After 20 years, Germain and her brother Jean-Yves, co-president of the family-owned chain, wanted to expand the Montreal hotel by adding six floors to its 11-storey structure.

However, the hotel fronted onto a busy downtown street and was hemmed in by other tall buildings. There was no place to anchor a tower crane and a mobile crane would be too disruptive to downtown traffic.

Christiane Germain’s daughter Marie, a graduate of mechanical engineerin­g at Queen’s University with a master’s degree from McGill, is in charge of architectu­re and engineerin­g for all hotels in the chain.

She knew of a family of engineers in Montreal that proposed an innovative method of erecting highrise steel and concrete buildings without using a crane. Joey Larouche, his father Gilles and his cousin Justin own Upbrella Constructi­on.

On the roof of the existing hotel, they built the roof of the addition, and when complete, 21 hydraulic jacks lifted the roof up one storey. Upbrella then started the next floor, which was also lifted up when finished. Upbrella did that for each floor and said any highrise of any height can also be built that way, even starting on the ground.

That’s why engineers and architects from around the world came to Montreal to see the six floors added to the hotel. It was the first time that constructi­on method had been used in North America. Germain and her brother closed Le Germain for a year during the $30-million project and opened again just before Christmas.

One thing that impressed visiting engineers was that the constructi­on workers remained comfortabl­e and warm in the midst of a wicked Montreal winter because polycarbon­ate sheets hung from the finished floor above to create a sheltered cocoon around the constructi­on activity. A YouTube video shows the whole process.

Marie Germain says it’s not the innovative engineerin­g that draws visitors to Le Germain Hotel.

“It’s the superb service we always try to offer that has built our reputation.

“Our family learned that from my grandparen­ts, who owned and operated a chain of restaurant­s and grocery stores in Quebec City. They always said it was friendly and quality service that kept bringing their customers back.”

Christiane and her brother went to New York City in 1985 on family business and checked into a boutique hotel — a new trend in the hotel business.

They were so impressed with its design and function they decided to try something similar in Quebec City. They converted three floors in one of their parents’ downtown residentia­l buildings in 1988 and opened the 126-room Le Germain-desPrés.

It broke all the rules of traditiona­l hotel rooms — for one thing, no bathtubs. Each room had a walk-in shower with glass floor to ceiling and bright colours everywhere.

“We lost several investors in the project because they thought a hotel without bathtubs could never be successful,” Marie Germain said.

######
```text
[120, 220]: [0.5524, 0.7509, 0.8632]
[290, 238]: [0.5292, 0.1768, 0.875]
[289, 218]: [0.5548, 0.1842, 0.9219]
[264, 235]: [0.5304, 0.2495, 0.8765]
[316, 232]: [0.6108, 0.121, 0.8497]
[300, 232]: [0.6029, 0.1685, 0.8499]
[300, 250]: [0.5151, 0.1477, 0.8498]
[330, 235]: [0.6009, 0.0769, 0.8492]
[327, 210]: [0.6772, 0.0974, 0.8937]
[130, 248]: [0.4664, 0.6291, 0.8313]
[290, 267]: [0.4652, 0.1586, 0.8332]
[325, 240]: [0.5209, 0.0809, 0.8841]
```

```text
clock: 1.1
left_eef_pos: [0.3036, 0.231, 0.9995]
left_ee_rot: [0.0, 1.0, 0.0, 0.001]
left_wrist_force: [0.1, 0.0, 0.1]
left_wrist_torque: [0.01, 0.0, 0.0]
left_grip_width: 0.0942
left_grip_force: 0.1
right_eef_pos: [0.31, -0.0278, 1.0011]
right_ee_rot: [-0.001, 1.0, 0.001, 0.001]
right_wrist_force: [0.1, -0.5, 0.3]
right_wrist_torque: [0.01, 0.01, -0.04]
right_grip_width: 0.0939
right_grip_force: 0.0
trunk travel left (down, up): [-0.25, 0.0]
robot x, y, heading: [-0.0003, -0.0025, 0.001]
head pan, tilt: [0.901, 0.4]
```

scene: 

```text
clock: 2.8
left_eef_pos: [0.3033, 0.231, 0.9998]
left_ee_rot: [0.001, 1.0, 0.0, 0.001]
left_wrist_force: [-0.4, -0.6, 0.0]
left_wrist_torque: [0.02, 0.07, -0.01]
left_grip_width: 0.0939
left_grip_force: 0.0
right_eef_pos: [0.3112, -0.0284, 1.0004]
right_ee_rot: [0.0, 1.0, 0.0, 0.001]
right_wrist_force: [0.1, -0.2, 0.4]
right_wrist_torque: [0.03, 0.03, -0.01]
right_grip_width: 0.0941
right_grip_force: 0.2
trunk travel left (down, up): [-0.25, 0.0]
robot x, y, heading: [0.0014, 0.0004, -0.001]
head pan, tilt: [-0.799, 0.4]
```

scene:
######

Nine years later, the sister and brother converted the 1912 Dominion Bank in Quebec City’s Old Port into Hotel Le Germain-Dominion. Readers of Condé Nast Traveler magazine ranked the hotel, now called Le Germain Hotel Quebec, at No. 7 on its list of Canada’s top 10 hotels for 2019.

Quebec City’s chamber of commerce asked Christiane Germain to host a talk by former U.S. first lady Michelle Obama, who spoke to 8,000 fans last September about her new autobiogra­phy. And Le Germain Hotels was named one of Canada’s 50 best-managed private companies last year.

When renovating Le Germain in Montreal, they extended the second floor out beyond the building’s original footprint to create a restaurant with floorto-ceiling windows looking out on busy Rue Mansfield, plus down the length of President Kennedy Avenue, which terminates at the hotel.

To salute the 1967 roots of the original building, interior decorators created a ’67 atmosphere with the in-room and lobby furniture and the wallpaper in the bright bathrooms. Sitting on the throne, you can read the walls, which are finished with newspaper pages that describe many of the city’s highlights during Canada’s centennial year — such as Expo 67 and the Montreal Canadiens winning the Stanley Cup during the 1967-68 season (their ninth in a span of 15 years — they would also win again the following year).

Alt Hotels is the budget wing of the chain and, including two that are still under constructi­on, comprises 12 of the 20 hotels in Groupe Germain across Canada.

A full continenta­l breakfast comes with your room in Le Germain. In both styles of hotel, you’ll find fresh mineral water on each floor, plus a Nespresso coffee machine in each room.

There are two Le Germains and one Alt Hotel in the Toronto market. One Le Germain is at Maple Leaf Square, where thousands of Maple Leafs and Raptors fans with no tickets gather on the closed street to watch their teams on big outdoor screens.